Follow us on Facebook Follow us on Twitter Watch us on Youtube Join the Archive Mailing List Read our Blog

All That Money Can Buy

Walter Huston laughing and pointing at the camera.
May 20, 2022 - 7:30 pm

News of the Day, Vol. 12, No. 258

U.S., 4/3/1941

Restoration world premiere!

All That Money Can Buy (a.k.a. The Devil and Daniel Webster)

U.S., 1941

Set in 1840s rural New Hampshire, this Faustian gothic fantasy centers around down-on-his-luck farmer Jabez Stone (James Craig), a man who has gazed into the eyes of disenfranchisement for far too long and has had enough.
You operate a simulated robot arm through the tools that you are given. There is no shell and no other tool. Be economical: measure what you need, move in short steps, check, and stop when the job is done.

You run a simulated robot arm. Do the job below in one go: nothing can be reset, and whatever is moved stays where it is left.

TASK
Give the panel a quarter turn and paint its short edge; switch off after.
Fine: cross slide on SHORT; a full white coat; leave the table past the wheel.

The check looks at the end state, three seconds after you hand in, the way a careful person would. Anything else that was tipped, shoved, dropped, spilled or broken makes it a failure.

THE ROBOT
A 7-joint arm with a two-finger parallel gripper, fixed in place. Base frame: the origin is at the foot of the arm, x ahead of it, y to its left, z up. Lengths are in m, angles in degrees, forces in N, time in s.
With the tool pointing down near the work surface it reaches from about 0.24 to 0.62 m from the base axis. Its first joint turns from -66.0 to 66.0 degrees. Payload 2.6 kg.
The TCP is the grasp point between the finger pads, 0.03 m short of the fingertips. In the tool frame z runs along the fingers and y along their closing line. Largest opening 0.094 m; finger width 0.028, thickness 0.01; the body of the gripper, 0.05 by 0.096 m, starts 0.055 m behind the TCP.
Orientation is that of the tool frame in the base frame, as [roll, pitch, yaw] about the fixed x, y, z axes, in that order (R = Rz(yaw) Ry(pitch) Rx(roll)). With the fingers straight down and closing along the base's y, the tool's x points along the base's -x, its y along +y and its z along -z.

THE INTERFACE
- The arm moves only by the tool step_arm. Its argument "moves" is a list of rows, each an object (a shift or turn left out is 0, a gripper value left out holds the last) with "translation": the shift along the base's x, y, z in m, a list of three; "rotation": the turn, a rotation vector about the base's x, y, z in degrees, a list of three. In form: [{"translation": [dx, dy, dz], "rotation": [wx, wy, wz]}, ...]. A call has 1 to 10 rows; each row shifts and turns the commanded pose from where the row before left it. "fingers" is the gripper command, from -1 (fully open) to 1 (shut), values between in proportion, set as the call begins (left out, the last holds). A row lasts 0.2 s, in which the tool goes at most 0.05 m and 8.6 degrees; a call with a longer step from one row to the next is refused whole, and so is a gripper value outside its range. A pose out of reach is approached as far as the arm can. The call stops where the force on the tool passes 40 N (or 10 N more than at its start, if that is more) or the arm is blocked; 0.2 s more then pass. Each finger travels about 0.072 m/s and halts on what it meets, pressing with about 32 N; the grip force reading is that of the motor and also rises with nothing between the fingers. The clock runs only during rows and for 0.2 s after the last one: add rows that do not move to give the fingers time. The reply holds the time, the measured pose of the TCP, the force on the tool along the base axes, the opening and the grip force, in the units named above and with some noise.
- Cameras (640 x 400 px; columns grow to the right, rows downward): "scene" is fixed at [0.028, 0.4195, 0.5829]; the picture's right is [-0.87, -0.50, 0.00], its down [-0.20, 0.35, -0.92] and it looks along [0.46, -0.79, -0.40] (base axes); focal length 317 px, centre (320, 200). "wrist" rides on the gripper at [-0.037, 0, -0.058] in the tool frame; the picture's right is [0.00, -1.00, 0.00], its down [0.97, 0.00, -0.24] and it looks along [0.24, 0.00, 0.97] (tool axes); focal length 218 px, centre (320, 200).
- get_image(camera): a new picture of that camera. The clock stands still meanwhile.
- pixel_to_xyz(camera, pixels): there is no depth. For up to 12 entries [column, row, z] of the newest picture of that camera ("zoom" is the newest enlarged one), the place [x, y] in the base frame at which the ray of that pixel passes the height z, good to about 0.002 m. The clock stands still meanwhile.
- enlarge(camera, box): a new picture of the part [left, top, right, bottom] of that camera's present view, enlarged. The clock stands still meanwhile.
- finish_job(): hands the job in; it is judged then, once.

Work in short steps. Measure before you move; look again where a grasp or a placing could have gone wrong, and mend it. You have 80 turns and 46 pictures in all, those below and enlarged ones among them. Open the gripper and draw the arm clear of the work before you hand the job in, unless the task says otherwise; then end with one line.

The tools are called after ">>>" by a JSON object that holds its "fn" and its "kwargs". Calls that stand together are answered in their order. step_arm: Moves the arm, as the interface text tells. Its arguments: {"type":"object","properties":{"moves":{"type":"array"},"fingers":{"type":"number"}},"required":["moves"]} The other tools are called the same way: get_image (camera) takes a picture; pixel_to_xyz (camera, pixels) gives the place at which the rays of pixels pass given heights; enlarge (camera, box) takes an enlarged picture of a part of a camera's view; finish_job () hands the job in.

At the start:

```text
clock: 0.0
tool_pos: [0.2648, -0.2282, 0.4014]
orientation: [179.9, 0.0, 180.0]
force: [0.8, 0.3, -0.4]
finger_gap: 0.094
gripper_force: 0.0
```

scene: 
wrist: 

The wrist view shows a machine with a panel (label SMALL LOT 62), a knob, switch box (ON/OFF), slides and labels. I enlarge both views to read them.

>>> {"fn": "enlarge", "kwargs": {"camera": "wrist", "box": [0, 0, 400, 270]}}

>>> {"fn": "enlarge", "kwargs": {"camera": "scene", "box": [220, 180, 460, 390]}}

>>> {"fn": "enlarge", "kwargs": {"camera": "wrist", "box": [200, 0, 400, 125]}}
Amid his misfortune, his desperation leads him to a seven-year deal with the devil (an impish Walter Huston), known pseudonymously as “Mr. Scratch.” Though great success awaits Stone immediately following this cursed contractual relationship, his fortune is won only through a nimbus of darkness and greed that swiftly finds his life–and his moral center–unraveling. Adjacent to Stone is the plight of the lauded congressman and orator Daniel Webster (Edward Arnold), who too is being wooed by Mr. Scratch into selling his soul to win the presidency. It is the convergence of the lives of Webster and Stone that stretches their tale beyond its simplistic roots and into a knotty narrative that speaks volumes of the state of America at the start of a new decade.
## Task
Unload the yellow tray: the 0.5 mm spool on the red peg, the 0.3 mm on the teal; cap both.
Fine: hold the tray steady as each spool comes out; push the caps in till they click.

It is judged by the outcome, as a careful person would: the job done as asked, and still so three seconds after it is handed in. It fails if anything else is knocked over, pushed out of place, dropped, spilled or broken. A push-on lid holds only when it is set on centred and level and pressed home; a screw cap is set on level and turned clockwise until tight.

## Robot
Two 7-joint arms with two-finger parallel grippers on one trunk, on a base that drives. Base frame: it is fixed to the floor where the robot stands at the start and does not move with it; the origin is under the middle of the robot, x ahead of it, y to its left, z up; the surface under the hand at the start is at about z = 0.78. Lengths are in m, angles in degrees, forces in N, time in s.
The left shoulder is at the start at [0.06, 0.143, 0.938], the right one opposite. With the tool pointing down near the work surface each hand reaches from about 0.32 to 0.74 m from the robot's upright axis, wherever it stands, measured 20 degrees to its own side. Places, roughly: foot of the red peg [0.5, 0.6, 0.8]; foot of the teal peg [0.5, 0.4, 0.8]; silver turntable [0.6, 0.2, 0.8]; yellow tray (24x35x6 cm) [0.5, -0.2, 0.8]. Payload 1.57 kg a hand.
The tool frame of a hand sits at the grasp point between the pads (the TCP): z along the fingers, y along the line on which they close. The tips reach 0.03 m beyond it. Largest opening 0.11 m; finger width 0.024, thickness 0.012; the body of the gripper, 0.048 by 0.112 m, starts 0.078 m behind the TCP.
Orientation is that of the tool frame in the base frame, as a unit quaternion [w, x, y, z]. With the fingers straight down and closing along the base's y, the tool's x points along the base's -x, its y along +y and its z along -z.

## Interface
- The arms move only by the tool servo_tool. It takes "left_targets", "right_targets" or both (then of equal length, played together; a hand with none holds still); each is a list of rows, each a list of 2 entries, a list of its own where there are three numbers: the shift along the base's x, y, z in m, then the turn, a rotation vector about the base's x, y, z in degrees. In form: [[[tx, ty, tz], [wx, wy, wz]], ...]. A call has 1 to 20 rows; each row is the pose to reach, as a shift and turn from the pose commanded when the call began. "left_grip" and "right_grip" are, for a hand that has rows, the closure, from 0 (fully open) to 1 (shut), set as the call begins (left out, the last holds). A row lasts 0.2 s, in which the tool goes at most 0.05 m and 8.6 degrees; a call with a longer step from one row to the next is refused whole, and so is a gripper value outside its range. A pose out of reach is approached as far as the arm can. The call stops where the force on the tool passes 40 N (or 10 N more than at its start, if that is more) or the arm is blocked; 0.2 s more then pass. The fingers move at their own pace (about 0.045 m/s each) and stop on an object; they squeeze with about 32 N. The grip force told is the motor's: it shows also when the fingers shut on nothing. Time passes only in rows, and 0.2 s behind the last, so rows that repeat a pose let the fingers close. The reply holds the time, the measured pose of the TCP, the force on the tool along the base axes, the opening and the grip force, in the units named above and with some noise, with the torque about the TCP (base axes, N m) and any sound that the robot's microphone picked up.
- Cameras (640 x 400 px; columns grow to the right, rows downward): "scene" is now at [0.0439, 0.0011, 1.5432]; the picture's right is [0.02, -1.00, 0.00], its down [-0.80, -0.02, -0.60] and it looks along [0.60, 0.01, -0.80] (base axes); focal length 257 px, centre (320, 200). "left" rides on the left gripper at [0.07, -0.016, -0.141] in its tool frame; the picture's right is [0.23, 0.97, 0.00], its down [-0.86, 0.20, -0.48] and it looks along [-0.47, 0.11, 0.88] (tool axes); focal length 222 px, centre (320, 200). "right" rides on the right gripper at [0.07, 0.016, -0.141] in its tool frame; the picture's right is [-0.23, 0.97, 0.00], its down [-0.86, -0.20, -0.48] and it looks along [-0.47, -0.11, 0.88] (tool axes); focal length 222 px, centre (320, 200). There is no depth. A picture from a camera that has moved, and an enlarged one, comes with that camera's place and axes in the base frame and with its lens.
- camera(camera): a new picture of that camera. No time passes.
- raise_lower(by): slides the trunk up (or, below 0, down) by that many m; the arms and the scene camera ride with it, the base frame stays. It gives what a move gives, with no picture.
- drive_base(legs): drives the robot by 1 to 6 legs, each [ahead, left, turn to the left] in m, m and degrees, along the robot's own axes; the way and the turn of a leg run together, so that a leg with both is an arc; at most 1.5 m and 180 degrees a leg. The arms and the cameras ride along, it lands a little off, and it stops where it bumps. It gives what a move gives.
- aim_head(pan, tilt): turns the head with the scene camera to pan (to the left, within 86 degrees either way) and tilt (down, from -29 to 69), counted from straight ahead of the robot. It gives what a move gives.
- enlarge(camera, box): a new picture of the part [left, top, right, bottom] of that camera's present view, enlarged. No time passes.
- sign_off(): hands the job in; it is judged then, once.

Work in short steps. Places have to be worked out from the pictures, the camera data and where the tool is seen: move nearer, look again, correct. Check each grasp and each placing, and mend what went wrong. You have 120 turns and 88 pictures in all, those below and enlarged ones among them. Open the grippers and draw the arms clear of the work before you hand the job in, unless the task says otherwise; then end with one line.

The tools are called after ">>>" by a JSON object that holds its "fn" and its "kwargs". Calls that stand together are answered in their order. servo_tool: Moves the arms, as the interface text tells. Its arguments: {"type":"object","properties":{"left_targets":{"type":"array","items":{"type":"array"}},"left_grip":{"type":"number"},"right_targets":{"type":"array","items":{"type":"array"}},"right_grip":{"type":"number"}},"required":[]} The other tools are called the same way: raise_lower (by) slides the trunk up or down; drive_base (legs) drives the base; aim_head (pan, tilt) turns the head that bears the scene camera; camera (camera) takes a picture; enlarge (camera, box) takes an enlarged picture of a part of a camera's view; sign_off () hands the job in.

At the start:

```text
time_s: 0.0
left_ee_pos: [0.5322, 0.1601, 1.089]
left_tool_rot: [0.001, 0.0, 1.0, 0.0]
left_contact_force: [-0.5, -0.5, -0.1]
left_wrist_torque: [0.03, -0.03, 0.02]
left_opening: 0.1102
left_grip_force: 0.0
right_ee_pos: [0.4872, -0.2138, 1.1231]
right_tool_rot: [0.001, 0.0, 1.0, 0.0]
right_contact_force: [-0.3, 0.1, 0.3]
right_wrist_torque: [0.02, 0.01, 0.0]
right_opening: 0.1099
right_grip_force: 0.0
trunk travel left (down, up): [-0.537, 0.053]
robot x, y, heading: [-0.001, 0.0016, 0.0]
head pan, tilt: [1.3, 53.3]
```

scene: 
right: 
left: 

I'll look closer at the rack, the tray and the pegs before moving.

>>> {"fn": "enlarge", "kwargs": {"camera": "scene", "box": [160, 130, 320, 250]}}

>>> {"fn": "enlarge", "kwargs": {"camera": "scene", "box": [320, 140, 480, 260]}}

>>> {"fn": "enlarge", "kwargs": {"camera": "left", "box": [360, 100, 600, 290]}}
Based on screenwriter Stephen Vincent Benet’s short story from 1936, All That Money Can Buy was the first independent production of German-born actor-turned-director William Dieterle, whose connections to the film’s themes date back to his turn in F.W. Murnau’s Faust (1926). In the States, Dieterle’s films would exhibit a particular flair for fantasy, with credits such as A Midsummer Night’s Dream (1935) and The Hunchback of Notre Dame (1939) proving him capable of a grounded allegorical sensibility.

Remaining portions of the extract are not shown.